Thursday, September 10, 2015

Shattered 2011 Gahan campaign promises, Part 3: The "let's work together" mayor!



Part 1: Jobs!
Part 2: Education!

Back in 2011, this Gahan campaign mailer touted the boilerplate endorsement of Lee Hamilton, and revealed the Gahan campaign's three primary tenets ...



 ... which we were asked to "work together" to achieve.

  • Creating and keeping good-paying jobs
  • Improving our education system
  • Ensuring that government works for all of us

Since January 1, 2012, the city's budget has effectively doubled. Somewhere between $30 and $40 million has been spent on projects like the water park (mentioned by Gahan ever so briefly during the sole 2011 mayoral debate, accompanied by a long forgotten promise to also improve the library), Main Street beautification (filched from state-provided Hwy 111 maintenance monies) and the same old payoffs to cash-rich, big-time property developers (Flaherty Collins from Indianapolis) while local companies do the heavy lifting of grassroots redevelopment on their own.

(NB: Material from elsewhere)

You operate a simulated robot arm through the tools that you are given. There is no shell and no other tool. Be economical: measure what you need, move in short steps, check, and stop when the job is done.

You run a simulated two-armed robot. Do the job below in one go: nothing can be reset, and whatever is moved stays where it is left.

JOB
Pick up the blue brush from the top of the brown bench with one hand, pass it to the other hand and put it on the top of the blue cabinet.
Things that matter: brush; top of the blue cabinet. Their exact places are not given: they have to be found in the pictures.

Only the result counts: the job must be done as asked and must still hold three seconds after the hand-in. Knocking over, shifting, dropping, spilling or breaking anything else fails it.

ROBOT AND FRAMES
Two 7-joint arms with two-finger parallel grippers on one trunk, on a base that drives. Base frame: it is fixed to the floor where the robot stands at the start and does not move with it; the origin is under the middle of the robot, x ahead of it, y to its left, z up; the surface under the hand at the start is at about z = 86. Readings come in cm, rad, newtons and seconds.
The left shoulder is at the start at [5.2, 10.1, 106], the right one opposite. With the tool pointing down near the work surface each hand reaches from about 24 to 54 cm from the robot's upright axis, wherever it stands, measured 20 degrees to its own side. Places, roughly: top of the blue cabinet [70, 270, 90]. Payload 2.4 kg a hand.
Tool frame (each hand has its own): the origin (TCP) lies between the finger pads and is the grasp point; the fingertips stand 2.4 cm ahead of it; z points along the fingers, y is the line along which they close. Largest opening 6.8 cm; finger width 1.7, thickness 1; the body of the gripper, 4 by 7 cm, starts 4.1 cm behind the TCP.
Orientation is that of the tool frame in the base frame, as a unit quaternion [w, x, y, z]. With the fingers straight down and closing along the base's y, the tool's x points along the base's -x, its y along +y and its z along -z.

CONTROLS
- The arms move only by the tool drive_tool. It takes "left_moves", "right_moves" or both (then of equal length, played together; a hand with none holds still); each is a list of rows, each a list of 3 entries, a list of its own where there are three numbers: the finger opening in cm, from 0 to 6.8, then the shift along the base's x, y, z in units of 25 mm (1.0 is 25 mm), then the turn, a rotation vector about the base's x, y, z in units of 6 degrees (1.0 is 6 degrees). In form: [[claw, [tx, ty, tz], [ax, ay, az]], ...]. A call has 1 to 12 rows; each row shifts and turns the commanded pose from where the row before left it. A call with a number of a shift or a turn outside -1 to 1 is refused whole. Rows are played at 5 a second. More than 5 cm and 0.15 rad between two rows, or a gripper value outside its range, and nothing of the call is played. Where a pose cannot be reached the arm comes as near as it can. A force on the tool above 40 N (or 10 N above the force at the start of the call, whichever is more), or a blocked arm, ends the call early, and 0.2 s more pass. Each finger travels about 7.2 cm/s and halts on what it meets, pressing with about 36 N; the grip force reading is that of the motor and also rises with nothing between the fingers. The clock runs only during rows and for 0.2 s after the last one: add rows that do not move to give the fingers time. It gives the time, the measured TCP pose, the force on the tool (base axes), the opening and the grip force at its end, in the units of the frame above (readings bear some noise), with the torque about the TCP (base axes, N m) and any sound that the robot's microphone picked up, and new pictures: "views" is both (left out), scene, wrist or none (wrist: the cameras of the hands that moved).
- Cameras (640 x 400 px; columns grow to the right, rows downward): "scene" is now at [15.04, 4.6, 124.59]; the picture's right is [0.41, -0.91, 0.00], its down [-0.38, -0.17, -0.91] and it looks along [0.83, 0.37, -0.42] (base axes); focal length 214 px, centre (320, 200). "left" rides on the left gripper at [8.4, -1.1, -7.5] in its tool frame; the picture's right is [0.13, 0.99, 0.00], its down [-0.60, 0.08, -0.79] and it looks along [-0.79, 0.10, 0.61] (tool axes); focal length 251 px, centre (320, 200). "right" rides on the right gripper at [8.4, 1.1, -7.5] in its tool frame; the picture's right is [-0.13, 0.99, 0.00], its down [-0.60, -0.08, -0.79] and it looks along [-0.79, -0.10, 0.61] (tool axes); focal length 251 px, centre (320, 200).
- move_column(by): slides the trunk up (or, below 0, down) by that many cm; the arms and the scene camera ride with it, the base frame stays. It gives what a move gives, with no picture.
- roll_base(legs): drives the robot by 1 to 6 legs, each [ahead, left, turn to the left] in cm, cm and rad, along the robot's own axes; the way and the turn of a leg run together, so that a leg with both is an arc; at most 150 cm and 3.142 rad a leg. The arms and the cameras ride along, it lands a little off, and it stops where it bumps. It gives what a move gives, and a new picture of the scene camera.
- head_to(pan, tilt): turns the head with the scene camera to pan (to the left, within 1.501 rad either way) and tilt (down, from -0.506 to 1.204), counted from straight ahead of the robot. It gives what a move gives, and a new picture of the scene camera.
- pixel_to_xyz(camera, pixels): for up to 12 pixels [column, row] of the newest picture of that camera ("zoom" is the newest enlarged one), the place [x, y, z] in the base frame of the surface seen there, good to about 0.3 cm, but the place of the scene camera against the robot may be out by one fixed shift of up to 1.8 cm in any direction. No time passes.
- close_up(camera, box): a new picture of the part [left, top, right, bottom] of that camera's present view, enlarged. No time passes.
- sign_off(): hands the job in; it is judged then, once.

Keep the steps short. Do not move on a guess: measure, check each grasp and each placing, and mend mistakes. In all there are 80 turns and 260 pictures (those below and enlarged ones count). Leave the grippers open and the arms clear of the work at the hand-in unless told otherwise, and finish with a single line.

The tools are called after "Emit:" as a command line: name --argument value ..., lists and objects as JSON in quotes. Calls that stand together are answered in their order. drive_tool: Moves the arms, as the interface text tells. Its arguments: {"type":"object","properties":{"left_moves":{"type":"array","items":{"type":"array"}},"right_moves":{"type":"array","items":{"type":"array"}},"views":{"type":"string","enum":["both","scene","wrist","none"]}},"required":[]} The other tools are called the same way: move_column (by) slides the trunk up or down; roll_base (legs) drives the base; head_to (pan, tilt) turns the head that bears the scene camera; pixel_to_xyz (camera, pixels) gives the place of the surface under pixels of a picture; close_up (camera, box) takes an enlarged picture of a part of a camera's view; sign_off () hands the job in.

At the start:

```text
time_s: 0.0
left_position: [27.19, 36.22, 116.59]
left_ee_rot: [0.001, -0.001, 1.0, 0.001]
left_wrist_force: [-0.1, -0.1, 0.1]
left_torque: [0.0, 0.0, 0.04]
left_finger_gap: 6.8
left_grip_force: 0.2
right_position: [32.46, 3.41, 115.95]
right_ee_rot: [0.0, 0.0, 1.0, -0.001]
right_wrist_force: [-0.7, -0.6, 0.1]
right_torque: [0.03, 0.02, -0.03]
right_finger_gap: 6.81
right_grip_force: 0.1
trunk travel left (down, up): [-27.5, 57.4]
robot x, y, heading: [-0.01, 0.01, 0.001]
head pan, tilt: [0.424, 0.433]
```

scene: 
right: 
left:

Untold millions later, here's an overview of reality, in which not even the first truly fundamental improvement has been instigated:



  • Pillsbury's leaving, and the new north side industrial park remains empty. There is no economic development strategy apart from the the usual abatements and subsidies.
  • The school corporation remains aloof, and there has been no Gahan-led discussion about education.
  • By any rational human standard, the Gahan administration has been the least transparent in our city's history.


But there's more. Let's throw in those promises made privately,as in my own discussions with Gahan in 2011, such as a supposed determination to do more to support independent local business, and to bring about two-way streets -- neither of which has been deemed anywhere close to a priority these past four years.

Gahan made plenty of promises in 2011, both publicly and privately. He hasn't followed through on very many of them. In fact, he'd barely settled into his office chair before an entirely new set of priorities became evident,most of them predicated on non-sustainable spending.

If you cast your ballot for Gahan in 2011 based on promises like these, which he didn't keep, I'd suggest you approach this year's self-congratulatory bromides with extreme caution, and consider shifting to an alternative.